Since President Mauricio Macri's election in late 2015, Argentina is once again gaining ground, following the 2001 economic crisis and a period dominated by a return to protectionism and creeping isolationism with respect to foreign investment. In a bid to deal with a particularly depressed macroeconomic climate and ward off a new currency crisis, the country successfully implemented difficult emergency measures: the peso was allowed to float, capital controls were lifted, talks were held with holdout bondholders to end the default. Implementing structural reforms is a longer-term process.

One of the keys to macroeconomic normalisation lies in Argentina's ability to quickly rein in inflation and modernise its financial sector. Inflation inertia has been a feature of many of the economic crises that the country has suffered, as stakeholders' preference for the dollar fuels strong resistance to any real exchange rate adjustments.

Inflation inertia also has structural roots, including rent-seeking behaviour facilitated by trade protectionism and weak enforcement by competition authorities, as well as difficulties in reining in wage costs in the face of trade unions' negotiating power.
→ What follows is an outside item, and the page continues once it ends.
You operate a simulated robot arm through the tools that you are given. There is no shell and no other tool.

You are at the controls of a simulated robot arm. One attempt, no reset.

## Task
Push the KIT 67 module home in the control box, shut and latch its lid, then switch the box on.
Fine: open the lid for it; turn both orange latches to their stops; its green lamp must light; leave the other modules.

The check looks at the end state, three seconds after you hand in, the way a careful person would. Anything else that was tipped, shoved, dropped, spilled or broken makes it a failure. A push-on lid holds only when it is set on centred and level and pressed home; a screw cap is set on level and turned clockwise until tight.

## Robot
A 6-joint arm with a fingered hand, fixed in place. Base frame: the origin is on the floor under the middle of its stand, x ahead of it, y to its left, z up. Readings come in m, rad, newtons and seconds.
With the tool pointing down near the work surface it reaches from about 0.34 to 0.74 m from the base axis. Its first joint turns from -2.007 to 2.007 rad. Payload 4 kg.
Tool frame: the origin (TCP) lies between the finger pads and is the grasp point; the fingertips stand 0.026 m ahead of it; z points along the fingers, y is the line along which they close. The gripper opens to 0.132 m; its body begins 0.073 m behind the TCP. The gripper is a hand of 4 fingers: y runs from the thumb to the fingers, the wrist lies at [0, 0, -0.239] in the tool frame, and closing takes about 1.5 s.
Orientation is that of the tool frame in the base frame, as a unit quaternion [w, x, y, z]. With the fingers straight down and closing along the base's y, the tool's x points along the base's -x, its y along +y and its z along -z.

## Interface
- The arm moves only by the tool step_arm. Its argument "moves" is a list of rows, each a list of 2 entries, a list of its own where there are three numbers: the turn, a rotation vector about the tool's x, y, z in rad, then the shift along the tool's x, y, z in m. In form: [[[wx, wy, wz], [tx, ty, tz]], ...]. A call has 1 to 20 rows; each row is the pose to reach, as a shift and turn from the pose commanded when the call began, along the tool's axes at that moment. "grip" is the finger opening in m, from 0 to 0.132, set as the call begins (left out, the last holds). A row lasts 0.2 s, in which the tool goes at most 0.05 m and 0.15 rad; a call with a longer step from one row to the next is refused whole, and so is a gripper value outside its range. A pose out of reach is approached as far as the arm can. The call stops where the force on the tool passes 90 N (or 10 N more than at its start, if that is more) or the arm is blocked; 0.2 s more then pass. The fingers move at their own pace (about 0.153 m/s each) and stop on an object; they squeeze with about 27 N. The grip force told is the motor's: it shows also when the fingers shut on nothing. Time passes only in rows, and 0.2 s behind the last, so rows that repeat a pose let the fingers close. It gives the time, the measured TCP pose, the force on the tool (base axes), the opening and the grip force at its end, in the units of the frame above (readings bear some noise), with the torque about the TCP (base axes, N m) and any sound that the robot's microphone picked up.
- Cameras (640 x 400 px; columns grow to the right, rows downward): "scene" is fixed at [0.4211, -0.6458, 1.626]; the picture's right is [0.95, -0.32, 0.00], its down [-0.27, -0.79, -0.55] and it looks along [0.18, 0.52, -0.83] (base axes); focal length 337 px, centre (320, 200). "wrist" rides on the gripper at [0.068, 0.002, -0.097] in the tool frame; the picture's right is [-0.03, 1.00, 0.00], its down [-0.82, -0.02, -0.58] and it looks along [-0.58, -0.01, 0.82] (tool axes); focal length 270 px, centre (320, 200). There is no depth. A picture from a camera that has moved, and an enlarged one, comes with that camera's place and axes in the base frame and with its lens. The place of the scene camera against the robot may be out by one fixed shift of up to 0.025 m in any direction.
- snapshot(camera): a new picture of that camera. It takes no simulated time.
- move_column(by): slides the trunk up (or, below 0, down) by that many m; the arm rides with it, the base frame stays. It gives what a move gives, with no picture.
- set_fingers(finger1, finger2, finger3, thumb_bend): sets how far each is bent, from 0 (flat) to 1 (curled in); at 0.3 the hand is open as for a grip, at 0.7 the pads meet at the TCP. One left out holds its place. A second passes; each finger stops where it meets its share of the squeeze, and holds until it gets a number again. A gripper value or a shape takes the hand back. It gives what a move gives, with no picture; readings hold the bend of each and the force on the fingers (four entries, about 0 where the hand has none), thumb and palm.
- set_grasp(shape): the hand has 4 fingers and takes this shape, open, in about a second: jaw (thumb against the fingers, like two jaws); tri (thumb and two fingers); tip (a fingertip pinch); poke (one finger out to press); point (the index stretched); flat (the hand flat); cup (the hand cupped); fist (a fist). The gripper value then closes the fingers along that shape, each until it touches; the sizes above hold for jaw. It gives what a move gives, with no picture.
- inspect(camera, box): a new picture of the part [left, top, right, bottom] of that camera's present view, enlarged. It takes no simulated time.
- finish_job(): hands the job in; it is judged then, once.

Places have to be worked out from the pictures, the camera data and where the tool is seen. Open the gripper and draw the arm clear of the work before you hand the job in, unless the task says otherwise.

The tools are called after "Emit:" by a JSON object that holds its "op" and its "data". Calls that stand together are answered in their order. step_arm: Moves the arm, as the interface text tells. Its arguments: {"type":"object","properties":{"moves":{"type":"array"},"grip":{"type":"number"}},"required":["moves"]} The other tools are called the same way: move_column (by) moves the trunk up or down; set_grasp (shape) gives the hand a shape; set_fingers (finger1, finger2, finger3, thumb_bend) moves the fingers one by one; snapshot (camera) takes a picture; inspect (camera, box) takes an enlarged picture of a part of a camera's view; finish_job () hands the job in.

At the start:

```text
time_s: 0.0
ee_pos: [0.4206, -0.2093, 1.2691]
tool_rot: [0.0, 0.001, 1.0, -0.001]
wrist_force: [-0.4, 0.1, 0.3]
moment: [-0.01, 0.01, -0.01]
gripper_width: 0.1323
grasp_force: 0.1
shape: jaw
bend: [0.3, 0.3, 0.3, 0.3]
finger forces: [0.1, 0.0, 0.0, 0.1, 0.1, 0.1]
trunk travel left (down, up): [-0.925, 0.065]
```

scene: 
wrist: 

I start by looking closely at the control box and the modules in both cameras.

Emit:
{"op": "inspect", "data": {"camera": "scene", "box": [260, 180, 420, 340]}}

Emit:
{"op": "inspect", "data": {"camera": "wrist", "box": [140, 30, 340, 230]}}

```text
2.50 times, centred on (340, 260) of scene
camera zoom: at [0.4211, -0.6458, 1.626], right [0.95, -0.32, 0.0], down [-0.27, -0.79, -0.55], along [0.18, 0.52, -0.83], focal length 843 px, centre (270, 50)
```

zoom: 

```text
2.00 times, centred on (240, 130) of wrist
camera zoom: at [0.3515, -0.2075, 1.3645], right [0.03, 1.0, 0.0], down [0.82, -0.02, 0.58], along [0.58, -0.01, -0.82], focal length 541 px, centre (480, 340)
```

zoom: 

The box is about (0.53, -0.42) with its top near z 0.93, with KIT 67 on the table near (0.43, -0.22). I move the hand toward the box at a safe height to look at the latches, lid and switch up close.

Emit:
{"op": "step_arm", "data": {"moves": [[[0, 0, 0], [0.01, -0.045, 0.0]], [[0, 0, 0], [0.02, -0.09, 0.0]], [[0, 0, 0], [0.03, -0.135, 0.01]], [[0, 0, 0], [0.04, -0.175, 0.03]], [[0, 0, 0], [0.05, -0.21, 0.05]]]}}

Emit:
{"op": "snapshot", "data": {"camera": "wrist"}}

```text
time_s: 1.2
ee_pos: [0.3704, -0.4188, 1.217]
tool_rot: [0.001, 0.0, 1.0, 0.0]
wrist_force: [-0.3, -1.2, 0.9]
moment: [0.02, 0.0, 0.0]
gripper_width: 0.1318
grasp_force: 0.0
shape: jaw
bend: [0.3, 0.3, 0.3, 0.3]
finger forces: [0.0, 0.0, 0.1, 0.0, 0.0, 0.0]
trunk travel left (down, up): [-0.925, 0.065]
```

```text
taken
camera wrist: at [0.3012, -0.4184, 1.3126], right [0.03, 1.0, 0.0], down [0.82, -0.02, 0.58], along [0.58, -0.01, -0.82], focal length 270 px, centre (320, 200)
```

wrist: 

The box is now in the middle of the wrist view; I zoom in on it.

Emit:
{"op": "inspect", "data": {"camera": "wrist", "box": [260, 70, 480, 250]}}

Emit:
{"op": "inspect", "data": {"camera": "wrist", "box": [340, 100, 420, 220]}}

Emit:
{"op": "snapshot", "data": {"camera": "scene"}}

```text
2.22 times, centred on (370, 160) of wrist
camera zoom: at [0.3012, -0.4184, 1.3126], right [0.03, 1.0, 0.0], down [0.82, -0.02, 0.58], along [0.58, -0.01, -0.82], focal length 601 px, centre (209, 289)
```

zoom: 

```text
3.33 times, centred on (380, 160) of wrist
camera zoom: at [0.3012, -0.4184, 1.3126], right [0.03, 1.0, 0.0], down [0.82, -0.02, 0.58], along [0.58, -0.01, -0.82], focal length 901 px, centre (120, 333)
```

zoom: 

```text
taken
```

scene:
In a cyclical manner, the removal of distortions linked to public services subsidies is accompanied by a rise in inflation.
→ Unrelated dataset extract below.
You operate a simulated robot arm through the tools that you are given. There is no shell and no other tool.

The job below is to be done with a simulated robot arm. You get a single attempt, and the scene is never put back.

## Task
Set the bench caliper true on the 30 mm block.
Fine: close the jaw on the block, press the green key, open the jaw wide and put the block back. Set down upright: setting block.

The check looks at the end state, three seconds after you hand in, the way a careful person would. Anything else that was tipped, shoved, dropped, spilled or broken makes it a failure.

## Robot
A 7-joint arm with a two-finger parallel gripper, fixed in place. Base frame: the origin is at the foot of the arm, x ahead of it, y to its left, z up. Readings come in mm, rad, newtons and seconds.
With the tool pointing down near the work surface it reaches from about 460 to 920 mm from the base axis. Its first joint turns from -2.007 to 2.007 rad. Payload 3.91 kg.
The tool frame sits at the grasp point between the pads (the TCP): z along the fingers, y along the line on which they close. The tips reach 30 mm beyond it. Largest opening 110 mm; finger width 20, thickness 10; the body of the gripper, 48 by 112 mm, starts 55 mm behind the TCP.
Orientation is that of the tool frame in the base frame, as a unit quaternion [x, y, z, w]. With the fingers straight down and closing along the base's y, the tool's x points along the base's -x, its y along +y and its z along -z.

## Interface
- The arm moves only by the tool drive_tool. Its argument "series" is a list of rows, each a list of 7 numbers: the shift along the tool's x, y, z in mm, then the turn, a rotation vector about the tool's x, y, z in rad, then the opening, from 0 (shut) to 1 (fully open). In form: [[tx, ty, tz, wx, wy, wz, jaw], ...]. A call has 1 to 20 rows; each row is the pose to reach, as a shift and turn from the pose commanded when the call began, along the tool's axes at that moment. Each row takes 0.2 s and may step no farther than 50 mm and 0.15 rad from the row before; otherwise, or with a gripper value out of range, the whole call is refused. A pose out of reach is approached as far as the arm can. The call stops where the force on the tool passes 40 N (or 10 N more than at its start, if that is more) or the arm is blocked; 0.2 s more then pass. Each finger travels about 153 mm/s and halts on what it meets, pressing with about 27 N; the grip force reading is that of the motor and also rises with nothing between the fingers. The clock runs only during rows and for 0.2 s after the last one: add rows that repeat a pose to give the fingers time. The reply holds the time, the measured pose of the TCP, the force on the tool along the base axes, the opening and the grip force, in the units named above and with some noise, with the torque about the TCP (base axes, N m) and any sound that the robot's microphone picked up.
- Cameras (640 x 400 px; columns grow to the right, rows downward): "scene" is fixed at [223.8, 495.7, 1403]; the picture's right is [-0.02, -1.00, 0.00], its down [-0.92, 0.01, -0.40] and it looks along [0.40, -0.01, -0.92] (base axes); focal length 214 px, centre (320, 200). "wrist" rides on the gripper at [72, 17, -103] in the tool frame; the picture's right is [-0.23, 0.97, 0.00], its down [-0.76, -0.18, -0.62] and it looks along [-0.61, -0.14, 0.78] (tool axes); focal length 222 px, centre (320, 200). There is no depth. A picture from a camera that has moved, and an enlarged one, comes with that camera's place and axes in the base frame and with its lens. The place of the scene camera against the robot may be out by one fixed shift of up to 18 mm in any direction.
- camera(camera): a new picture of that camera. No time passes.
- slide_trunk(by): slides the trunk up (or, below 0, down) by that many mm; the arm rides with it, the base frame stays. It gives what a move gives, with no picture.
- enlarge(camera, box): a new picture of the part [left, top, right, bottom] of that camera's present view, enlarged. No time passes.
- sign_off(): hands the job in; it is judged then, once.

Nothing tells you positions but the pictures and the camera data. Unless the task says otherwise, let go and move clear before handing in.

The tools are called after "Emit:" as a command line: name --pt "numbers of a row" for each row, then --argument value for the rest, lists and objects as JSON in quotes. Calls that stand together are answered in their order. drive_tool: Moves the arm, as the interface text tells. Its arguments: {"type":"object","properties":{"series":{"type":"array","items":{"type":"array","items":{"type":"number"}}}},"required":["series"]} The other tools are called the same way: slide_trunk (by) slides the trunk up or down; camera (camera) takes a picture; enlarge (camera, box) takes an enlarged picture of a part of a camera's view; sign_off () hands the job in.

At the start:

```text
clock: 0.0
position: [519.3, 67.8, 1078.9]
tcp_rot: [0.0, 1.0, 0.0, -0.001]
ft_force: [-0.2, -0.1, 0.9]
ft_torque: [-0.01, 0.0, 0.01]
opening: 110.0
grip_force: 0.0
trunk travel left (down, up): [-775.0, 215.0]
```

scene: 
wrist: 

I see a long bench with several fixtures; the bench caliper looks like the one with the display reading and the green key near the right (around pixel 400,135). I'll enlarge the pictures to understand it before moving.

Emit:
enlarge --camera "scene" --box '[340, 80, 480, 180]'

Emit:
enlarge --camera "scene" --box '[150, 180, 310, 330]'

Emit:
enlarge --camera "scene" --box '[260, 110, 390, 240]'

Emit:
Currently, the Central Bank is faced with a dilemma – should it extend a restrictive monetary policy or, by adjusting the exchange rate in a bid to bolster poor price competitiveness, opt for a more gradual path to disinflation?
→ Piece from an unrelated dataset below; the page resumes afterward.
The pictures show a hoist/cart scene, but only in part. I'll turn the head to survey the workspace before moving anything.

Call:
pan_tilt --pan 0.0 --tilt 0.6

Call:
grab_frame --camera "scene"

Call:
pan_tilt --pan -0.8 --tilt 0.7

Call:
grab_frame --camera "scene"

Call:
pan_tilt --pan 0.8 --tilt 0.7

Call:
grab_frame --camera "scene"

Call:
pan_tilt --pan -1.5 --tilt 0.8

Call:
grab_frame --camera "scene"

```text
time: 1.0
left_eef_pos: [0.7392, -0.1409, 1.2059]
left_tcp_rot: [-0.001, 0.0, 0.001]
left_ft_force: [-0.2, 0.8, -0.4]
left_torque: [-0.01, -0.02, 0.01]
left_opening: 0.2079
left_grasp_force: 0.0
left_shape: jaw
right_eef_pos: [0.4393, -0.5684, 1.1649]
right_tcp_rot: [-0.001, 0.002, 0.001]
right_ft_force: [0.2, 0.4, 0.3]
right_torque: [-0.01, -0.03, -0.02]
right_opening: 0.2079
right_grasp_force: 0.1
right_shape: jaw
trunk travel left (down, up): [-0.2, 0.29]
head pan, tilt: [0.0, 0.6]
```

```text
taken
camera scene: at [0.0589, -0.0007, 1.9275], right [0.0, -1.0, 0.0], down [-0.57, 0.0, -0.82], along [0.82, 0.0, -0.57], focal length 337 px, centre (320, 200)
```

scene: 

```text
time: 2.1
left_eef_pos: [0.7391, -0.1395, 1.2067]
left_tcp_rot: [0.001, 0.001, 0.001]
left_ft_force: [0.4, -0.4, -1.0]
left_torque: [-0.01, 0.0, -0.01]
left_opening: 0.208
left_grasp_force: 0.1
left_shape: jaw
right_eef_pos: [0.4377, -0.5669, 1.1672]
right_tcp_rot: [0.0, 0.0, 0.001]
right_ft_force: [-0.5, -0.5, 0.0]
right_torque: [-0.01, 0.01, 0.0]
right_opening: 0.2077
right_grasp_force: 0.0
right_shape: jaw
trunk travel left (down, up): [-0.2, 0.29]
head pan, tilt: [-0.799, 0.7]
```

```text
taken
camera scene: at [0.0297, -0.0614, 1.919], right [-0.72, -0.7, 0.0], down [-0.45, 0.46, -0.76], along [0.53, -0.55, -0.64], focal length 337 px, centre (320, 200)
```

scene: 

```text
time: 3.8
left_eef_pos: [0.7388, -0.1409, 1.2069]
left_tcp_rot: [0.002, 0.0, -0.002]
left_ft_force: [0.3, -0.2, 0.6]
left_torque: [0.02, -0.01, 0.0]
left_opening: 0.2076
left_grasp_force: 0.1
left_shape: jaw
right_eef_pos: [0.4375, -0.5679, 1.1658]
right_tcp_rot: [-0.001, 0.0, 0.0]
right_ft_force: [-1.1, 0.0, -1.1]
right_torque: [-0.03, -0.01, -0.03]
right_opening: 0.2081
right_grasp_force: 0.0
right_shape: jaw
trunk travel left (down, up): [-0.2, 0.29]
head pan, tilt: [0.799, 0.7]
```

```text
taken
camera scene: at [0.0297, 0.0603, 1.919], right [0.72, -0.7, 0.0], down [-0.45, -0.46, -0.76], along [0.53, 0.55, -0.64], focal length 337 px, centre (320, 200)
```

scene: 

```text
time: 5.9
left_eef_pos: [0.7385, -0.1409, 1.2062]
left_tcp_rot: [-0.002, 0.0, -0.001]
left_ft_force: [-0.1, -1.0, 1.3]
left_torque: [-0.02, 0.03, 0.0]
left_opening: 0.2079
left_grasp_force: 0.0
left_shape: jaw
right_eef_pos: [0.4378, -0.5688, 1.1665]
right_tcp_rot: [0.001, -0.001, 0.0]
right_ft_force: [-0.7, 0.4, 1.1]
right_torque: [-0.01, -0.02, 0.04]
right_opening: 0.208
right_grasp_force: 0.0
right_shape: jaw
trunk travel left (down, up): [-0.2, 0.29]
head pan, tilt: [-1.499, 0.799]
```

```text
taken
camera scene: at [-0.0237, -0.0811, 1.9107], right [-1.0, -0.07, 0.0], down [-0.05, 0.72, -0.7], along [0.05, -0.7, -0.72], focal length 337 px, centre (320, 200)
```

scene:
In the short term, the gradual opening up of trade that was initiated by the government is clearly the best way to instil greater discipline in price setting and the formation of expectations, thereby quickly erasing the loss in exchange rate competitiveness. The success of these normalisation efforts after a painful past would be promising for medium- and long-term growth, given Argentina's many strengths (raw materials, human capital and a productive agricultural sector, among others).